Work instructions: Word for word, quote all of the material, omitting the pictures. The answer is a JSON array that holds each line as a string and skips blank lines.

══ Given data ══

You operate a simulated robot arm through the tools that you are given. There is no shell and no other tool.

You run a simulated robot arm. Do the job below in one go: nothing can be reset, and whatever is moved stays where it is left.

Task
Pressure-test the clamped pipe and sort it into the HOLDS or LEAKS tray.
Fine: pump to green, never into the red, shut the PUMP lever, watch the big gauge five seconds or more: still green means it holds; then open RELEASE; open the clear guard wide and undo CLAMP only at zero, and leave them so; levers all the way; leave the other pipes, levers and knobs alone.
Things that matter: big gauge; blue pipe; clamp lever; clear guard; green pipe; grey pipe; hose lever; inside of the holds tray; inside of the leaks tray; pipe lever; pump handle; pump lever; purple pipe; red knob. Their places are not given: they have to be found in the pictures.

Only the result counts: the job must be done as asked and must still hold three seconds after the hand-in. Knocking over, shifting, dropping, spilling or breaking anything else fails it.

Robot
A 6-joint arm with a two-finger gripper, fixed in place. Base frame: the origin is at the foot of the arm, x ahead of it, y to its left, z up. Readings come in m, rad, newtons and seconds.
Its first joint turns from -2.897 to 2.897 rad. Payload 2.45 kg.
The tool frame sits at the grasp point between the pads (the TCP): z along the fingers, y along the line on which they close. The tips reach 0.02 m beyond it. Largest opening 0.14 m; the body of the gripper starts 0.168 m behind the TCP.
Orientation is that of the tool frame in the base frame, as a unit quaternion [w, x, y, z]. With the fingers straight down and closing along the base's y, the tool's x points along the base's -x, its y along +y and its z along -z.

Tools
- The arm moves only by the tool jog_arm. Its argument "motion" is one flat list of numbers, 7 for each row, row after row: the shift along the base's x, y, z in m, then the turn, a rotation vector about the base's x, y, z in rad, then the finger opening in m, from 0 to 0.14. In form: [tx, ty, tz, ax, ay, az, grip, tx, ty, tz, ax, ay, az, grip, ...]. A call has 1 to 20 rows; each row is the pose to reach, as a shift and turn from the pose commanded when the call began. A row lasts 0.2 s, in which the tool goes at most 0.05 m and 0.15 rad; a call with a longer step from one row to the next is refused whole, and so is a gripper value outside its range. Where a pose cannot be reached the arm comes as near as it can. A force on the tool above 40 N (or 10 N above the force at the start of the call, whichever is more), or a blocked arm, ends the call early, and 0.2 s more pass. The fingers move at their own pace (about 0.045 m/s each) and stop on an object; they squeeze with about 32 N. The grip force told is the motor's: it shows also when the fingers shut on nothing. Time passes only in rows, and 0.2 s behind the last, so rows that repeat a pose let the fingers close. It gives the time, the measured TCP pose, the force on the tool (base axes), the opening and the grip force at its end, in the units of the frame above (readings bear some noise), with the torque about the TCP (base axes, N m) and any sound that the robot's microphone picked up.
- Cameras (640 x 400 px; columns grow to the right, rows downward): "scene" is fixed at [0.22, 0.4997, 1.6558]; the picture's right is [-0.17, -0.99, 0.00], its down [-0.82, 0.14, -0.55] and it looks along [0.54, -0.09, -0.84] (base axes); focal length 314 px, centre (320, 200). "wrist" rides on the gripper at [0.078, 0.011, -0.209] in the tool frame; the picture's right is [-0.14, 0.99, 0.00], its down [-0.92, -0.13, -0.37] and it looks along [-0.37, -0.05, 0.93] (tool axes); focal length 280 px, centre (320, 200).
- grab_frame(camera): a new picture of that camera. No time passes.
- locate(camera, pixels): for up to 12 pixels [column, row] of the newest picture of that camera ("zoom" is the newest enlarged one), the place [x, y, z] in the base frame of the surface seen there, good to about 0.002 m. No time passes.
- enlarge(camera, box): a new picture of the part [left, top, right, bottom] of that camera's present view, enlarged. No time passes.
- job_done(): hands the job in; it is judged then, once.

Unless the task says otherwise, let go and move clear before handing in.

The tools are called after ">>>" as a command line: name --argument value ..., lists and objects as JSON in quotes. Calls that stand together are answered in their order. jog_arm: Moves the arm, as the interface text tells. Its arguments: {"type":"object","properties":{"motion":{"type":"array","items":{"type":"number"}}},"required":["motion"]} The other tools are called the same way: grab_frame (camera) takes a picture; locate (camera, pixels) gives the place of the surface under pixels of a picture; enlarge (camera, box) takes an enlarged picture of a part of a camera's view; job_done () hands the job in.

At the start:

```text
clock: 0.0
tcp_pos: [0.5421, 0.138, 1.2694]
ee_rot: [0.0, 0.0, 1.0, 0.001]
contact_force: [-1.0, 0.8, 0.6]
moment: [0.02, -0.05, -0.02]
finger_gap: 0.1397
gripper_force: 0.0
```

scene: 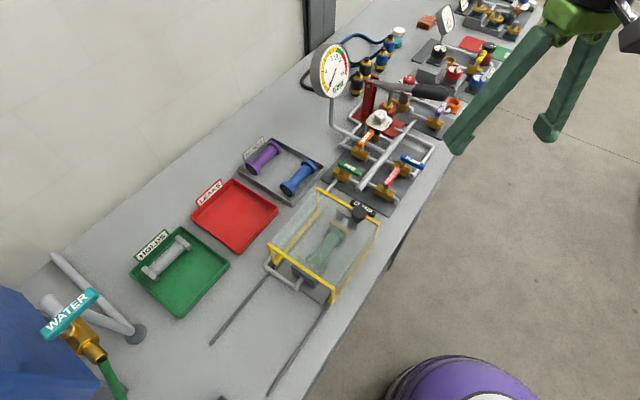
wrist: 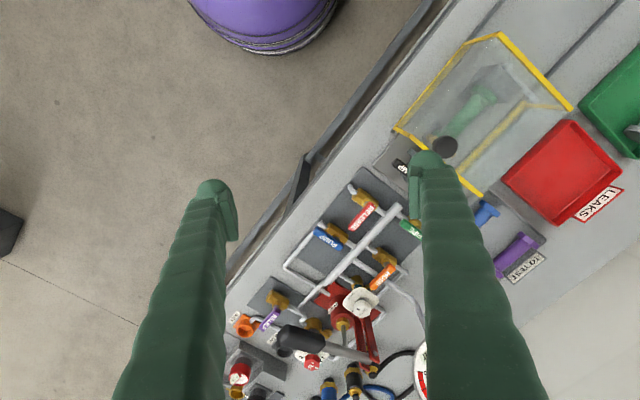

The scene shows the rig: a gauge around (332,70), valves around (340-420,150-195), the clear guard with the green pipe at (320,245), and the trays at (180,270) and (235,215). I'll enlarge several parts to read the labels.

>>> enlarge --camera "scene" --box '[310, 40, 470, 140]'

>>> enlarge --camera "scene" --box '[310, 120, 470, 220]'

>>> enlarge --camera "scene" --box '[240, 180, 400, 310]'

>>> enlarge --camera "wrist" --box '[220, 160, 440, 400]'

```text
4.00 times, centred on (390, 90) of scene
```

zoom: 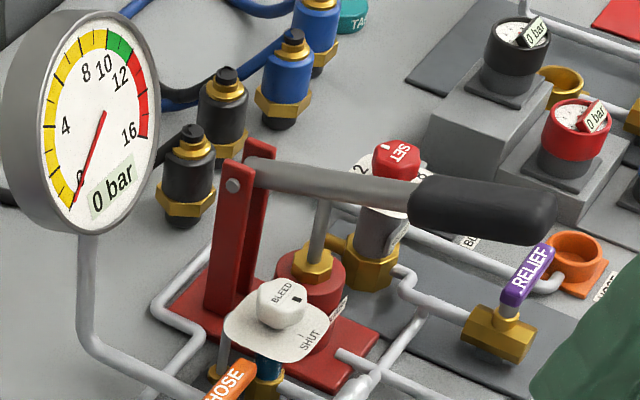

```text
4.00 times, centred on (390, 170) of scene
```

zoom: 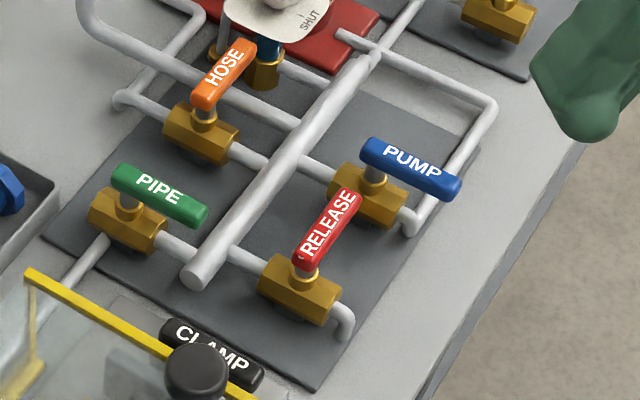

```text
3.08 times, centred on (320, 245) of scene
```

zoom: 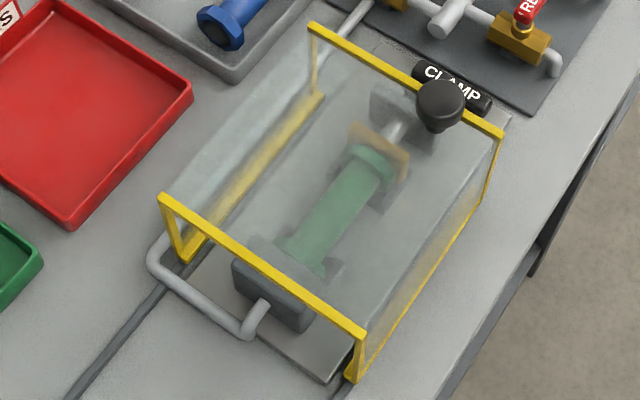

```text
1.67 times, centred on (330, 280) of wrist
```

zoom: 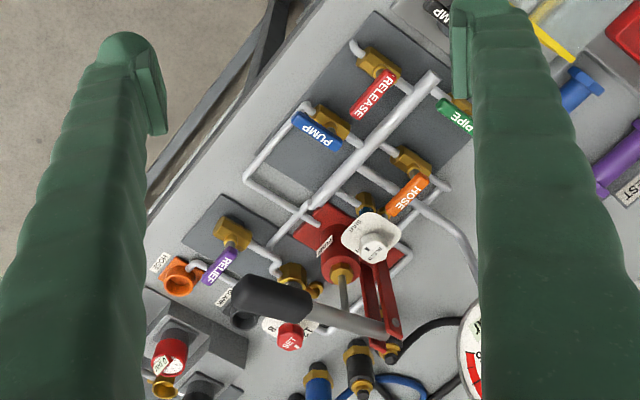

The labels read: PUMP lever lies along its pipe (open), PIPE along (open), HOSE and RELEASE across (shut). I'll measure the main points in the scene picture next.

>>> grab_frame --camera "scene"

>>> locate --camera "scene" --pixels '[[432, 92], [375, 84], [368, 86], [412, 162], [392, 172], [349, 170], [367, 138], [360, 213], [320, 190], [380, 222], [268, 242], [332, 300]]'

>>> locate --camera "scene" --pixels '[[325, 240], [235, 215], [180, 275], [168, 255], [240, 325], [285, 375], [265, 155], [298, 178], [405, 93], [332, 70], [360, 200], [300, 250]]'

═══

Complete response:
[
  "You operate a simulated robot arm through the tools that you are given. There is no shell and no other tool.",
  "You run a simulated robot arm. Do the job below in one go: nothing can be reset, and whatever is moved stays where it is left.",
  "Task",
  "Pressure-test the clamped pipe and sort it into the HOLDS or LEAKS tray.",
  "Fine: pump to green, never into the red, shut the PUMP lever, watch the big gauge five seconds or more: still green means it holds; then open RELEASE; open the clear guard wide and undo CLAMP only at zero, and leave them so; levers all the way; leave the other pipes, levers and knobs alone.",
  "Things that matter: big gauge; blue pipe; clamp lever; clear guard; green pipe; grey pipe; hose lever; inside of the holds tray; inside of the leaks tray; pipe lever; pump handle; pump lever; purple pipe; red knob. Their places are not given: they have to be found in the pictures.",
  "Only the result counts: the job must be done as asked and must still hold three seconds after the hand-in. Knocking over, shifting, dropping, spilling or breaking anything else fails it.",
  "Robot",
  "A 6-joint arm with a two-finger gripper, fixed in place. Base frame: the origin is at the foot of the arm, x ahead of it, y to its left, z up. Readings come in m, rad, newtons and seconds.",
  "Its first joint turns from -2.897 to 2.897 rad. Payload 2.45 kg.",
  "The tool frame sits at the grasp point between the pads (the TCP): z along the fingers, y along the line on which they close. The tips reach 0.02 m beyond it. Largest opening 0.14 m; the body of the gripper starts 0.168 m behind the TCP.",
  "Orientation is that of the tool frame in the base frame, as a unit quaternion [w, x, y, z]. With the fingers straight down and closing along the base's y, the tool's x points along the base's -x, its y along +y and its z along -z.",
  "Tools",
  "- The arm moves only by the tool jog_arm. Its argument \"motion\" is one flat list of numbers, 7 for each row, row after row: the shift along the base's x, y, z in m, then the turn, a rotation vector about the base's x, y, z in rad, then the finger opening in m, from 0 to 0.14. In form: [tx, ty, tz, ax, ay, az, grip, tx, ty, tz, ax, ay, az, grip, ...]. A call has 1 to 20 rows; each row is the pose to reach, as a shift and turn from the pose commanded when the call began. A row lasts 0.2 s, in which the tool goes at most 0.05 m and 0.15 rad; a call with a longer step from one row to the next is refused whole, and so is a gripper value outside its range. Where a pose cannot be reached the arm comes as near as it can. A force on the tool above 40 N (or 10 N above the force at the start of the call, whichever is more), or a blocked arm, ends the call early, and 0.2 s more pass. The fingers move at their own pace (about 0.045 m/s each) and stop on an object; they squeeze with about 32 N. The grip force told is the motor's: it shows also when the fingers shut on nothing. Time passes only in rows, and 0.2 s behind the last, so rows that repeat a pose let the fingers close. It gives the time, the measured TCP pose, the force on the tool (base axes), the opening and the grip force at its end, in the units of the frame above (readings bear some noise), with the torque about the TCP (base axes, N m) and any sound that the robot's microphone picked up.",
  "- Cameras (640 x 400 px; columns grow to the right, rows downward): \"scene\" is fixed at [0.22, 0.4997, 1.6558]; the picture's right is [-0.17, -0.99, 0.00], its down [-0.82, 0.14, -0.55] and it looks along [0.54, -0.09, -0.84] (base axes); focal length 314 px, centre (320, 200). \"wrist\" rides on the gripper at [0.078, 0.011, -0.209] in the tool frame; the picture's right is [-0.14, 0.99, 0.00], its down [-0.92, -0.13, -0.37] and it looks along [-0.37, -0.05, 0.93] (tool axes); focal length 280 px, centre (320, 200).",
  "- grab_frame(camera): a new picture of that camera. No time passes.",
  "- locate(camera, pixels): for up to 12 pixels [column, row] of the newest picture of that camera (\"zoom\" is the newest enlarged one), the place [x, y, z] in the base frame of the surface seen there, good to about 0.002 m. No time passes.",
  "- enlarge(camera, box): a new picture of the part [left, top, right, bottom] of that camera's present view, enlarged. No time passes.",
  "- job_done(): hands the job in; it is judged then, once.",
  "Unless the task says otherwise, let go and move clear before handing in.",
  "The tools are called after \">>>\" as a command line: name --argument value ..., lists and objects as JSON in quotes. Calls that stand together are answered in their order. jog_arm: Moves the arm, as the interface text tells. Its arguments: {\"type\":\"object\",\"properties\":{\"motion\":{\"type\":\"array\",\"items\":{\"type\":\"number\"}}},\"required\":[\"motion\"]} The other tools are called the same way: grab_frame (camera) takes a picture; locate (camera, pixels) gives the place of the surface under pixels of a picture; enlarge (camera, box) takes an enlarged picture of a part of a camera's view; job_done () hands the job in.",
  "At the start:",
  "```text",
  "clock: 0.0",
  "tcp_pos: [0.5421, 0.138, 1.2694]",
  "ee_rot: [0.0, 0.0, 1.0, 0.001]",
  "contact_force: [-1.0, 0.8, 0.6]",
  "moment: [0.02, -0.05, -0.02]",
  "finger_gap: 0.1397",
  "gripper_force: 0.0",
  "```",
  "scene: ",
  "wrist: ",
  "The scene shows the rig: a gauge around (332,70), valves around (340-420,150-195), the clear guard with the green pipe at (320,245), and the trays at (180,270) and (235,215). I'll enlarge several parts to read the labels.",
  ">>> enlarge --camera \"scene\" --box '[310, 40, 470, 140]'",
  ">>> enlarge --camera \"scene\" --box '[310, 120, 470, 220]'",
  ">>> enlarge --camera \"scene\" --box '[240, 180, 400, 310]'",
  ">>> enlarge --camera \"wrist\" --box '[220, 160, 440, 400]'",
  "```text",
  "4.00 times, centred on (390, 90) of scene",
  "```",
  "zoom: ",
  "```text",
  "4.00 times, centred on (390, 170) of scene",
  "```",
  "zoom: ",
  "```text",
  "3.08 times, centred on (320, 245) of scene",
  "```",
  "zoom: ",
  "```text",
  "1.67 times, centred on (330, 280) of wrist",
  "```",
  "zoom: ",
  "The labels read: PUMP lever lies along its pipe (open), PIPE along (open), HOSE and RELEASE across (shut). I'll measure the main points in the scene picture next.",
  ">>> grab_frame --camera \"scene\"",
  ">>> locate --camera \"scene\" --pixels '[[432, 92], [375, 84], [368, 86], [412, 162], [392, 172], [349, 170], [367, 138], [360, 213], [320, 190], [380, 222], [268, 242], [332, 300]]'",
  ">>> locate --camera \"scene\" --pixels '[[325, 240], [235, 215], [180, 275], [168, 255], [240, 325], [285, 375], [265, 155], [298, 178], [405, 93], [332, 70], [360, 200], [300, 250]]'"
]